An illustration of luggage on a price tag.
Illustration: John Ritter

More Truth in Cable Charges

What’s at stake: Imagine your surprise if you learned in the supermarket checkout line that the cereal you wanted to buy would incur a Cardboard Box Surcharge and a Grain Refinery Fee, adding nearly 25 percent to the purchase price. It sounds absurd, but it isn’t very different from what many consumers experience each time they pay their monthly cable bill.

That’s because pay-TV companies have increasingly imposed new fees for services once included in the base rates we see quoted in ads. With names such as Broadcast TV Fee and Regional Sports Surcharge, these add-ons often hit even customers who thought they’d locked into long-term “fixed-rate” contracts. These tactics camouflage price increases and stymie consumer efforts to comparison shop and maintain household budgets.

How CR has your back: To determine just how big a problem these fees are, CR asked consumers to send in their cable bills; we then analyzed nearly 800 bills. The results were staggering: We found that company-imposed fees (which do not include regulatory charges or taxes) in effect add a 24 percent surcharge on top of advertised prices and cost the average customer nearly $450 per year. The report also made clear that providers often bury the fees deep in the fine print of monthly bills, often provide confusing or inaccurate information about fees to prospective customers, and sometimes inaccurately blame the government for them.

The findings add momentum to the CR-backed TRUE Fees Act, currently pending in Congress, which, among other things, would require telecom providers to advertise a single price inclusive of all fees. CR’s report, tweeted bill co-sponsor Sen. Richard Blumenthal, D-Conn., “sheds light on why cable is now drastically more expensive & putting increasing financial pressure on families for no good reason.”

What you can do: Sign our “Let’s End Hidden Fees!” petition demanding that telecom companies eliminate hidden fees and clearly advertise the full price of their services.

Ending Hidden Hotel Fees

What’s at stake: In 2012 and 2013, the FTC issued warnings to 34 hotels and 11 online travel agencies, asking them to refrain from charging resort fees that aren't disclosed in their advertised prices. Yet seven years later, this deceptive practice—which makes accurately budgeting for travel expenses all but impossible—remains widespread.

How CR has your back: But the tide may now be turning on resort fees. A recent CR investigation found that 31 of the 34 hotels targeted by the FTC continue to charge resort fees and fail to include them when quoting prices and that none of the 10 online agencies still operating include resort fees in their initial quoted prices.

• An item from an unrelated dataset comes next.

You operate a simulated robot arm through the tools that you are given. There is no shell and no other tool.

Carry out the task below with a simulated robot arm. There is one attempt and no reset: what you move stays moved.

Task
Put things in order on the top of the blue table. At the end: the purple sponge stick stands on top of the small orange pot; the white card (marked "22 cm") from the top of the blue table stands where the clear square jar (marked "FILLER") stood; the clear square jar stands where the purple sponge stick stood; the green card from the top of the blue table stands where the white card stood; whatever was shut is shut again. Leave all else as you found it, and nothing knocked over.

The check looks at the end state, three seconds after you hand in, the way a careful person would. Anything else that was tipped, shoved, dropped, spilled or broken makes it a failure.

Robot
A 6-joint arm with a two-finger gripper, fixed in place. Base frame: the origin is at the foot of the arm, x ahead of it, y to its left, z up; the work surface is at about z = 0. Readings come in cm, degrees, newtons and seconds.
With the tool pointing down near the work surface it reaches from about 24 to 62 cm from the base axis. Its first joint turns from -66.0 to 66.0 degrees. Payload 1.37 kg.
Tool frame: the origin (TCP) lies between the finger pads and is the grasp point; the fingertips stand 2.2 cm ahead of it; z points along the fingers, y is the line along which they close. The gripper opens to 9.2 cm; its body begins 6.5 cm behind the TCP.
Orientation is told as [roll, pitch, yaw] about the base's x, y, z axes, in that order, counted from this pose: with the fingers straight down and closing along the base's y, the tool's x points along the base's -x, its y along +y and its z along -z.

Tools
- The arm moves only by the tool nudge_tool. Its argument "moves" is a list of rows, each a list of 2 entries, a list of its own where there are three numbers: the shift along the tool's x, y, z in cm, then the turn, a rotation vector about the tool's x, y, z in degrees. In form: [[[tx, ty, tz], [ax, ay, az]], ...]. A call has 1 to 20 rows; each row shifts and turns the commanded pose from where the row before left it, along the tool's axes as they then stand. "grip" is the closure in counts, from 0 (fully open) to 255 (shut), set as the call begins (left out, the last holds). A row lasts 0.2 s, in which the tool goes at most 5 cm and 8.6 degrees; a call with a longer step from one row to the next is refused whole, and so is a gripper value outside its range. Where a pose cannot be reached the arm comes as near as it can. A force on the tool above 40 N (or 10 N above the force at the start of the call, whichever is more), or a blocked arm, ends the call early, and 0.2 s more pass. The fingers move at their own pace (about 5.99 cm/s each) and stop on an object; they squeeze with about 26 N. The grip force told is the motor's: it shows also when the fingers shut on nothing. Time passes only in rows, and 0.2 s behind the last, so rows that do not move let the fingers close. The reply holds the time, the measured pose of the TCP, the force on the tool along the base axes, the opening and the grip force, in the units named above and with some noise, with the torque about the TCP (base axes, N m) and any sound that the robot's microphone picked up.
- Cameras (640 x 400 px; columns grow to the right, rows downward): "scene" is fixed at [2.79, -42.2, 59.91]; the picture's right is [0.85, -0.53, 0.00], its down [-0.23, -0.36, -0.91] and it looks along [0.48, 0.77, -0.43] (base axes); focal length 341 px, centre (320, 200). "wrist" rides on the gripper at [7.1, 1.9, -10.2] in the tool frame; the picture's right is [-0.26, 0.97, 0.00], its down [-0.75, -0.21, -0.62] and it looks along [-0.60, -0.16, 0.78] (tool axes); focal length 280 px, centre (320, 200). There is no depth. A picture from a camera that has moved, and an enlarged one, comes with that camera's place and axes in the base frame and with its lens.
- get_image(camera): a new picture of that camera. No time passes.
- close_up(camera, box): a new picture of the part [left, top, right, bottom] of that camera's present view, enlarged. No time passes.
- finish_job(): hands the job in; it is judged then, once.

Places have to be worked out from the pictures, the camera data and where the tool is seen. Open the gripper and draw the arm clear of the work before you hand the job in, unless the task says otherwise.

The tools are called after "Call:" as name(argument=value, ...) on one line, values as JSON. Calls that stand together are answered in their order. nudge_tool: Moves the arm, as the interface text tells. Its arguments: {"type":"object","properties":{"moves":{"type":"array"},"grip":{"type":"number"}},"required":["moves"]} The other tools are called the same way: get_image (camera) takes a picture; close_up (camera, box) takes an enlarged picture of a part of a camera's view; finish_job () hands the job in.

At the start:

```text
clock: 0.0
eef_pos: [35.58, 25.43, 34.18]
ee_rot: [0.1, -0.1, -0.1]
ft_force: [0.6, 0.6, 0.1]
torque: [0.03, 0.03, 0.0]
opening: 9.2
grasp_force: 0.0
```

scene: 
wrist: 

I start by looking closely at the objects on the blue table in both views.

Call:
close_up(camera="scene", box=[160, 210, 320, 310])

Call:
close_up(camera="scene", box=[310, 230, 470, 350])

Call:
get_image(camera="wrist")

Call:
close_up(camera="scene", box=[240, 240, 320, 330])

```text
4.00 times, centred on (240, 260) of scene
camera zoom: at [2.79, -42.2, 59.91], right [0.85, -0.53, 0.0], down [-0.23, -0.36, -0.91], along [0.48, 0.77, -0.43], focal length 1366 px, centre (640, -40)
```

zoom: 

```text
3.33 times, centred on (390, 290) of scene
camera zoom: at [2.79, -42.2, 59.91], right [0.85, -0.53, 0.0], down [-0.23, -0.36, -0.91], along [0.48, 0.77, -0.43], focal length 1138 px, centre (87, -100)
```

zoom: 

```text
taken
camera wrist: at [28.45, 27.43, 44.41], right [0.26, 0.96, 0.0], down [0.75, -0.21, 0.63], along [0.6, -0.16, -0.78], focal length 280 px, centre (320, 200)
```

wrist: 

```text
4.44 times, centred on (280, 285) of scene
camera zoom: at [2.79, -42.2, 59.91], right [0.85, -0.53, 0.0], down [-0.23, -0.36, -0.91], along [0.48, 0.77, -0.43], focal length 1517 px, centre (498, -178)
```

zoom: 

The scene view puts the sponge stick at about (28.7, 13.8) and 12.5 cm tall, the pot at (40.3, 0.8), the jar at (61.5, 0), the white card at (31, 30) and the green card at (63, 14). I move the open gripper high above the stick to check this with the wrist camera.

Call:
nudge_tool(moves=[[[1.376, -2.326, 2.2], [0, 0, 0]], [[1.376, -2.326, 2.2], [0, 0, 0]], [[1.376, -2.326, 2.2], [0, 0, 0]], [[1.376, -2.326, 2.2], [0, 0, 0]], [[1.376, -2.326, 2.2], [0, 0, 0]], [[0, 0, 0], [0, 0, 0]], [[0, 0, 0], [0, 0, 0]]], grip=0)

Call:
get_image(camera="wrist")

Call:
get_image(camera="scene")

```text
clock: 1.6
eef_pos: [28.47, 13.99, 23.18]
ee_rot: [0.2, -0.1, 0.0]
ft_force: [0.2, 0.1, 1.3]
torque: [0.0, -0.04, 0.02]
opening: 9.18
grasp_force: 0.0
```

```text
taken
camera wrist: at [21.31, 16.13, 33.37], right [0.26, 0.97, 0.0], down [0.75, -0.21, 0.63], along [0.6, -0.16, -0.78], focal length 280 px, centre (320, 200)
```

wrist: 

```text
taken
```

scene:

A month later, a bipartisan bill was introduced in the U.S. House of Representatives that, if passed, would require that all fees be disclosed in advance.

In addition, in July the attorney general for Washington, D.C., filed a lawsuit accusing hotel giant Marriott International of price deception in the way it lists resort fees. And a similar suit was filed by Nebraska’s attorney general against Hilton later that month.

What you can do: For tips on avoiding hotel fees, read our report “The Sneaky Ways Hotels Are Hiding Their Resort Fees” and tell us your own hidden-fee story at “Member Stories: What the Fee?!!

Keeping Drug Costs in Check

What’s at stake: The rising cost of prescription drugs is a daily challenge for many Americans. The average annual cost of a brand-name drug has more than tripled in just over a decade, jumping from $1,868 in 2006 to $6,798 in 2017, according to the AARP Public Policy Institute.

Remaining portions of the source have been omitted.